Provided data
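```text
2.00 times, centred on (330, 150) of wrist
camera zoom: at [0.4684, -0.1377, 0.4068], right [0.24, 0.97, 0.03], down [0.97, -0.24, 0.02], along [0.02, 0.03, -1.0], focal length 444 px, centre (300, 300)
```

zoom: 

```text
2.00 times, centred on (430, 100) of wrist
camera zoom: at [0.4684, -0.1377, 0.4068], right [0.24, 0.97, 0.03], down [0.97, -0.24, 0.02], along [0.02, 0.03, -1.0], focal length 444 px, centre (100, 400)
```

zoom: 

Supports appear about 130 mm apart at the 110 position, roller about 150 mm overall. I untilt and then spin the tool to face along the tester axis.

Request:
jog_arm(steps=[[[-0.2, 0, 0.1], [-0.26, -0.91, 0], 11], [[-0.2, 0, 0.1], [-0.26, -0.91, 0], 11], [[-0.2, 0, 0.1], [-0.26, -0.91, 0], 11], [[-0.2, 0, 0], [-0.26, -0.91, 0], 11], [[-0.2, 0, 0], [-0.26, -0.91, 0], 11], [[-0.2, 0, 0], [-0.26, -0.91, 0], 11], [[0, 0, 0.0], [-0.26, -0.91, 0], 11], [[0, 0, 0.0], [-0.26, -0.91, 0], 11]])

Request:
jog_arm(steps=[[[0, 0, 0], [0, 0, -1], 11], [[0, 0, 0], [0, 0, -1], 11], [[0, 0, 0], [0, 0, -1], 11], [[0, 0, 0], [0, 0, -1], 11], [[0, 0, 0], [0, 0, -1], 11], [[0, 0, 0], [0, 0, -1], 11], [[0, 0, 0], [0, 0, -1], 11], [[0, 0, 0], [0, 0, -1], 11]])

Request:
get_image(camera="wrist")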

Aim
Copy whichever lines in the listing above contain the word "down".

Correct response
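camera zoom: at [0.4684, -0.1377, 0.4068], right [0.24, 0.97, 0.03], down [0.97, -0.24, 0.02], along [0.02, 0.03, -1.0], focal length 444 px, centre (300, 300)
camera zoom: at [0.4684, -0.1377, 0.4068], right [0.24, 0.97, 0.03], down [0.97, -0.24, 0.02], along [0.02, 0.03, -1.0], focal length 444 px, centre (100, 400)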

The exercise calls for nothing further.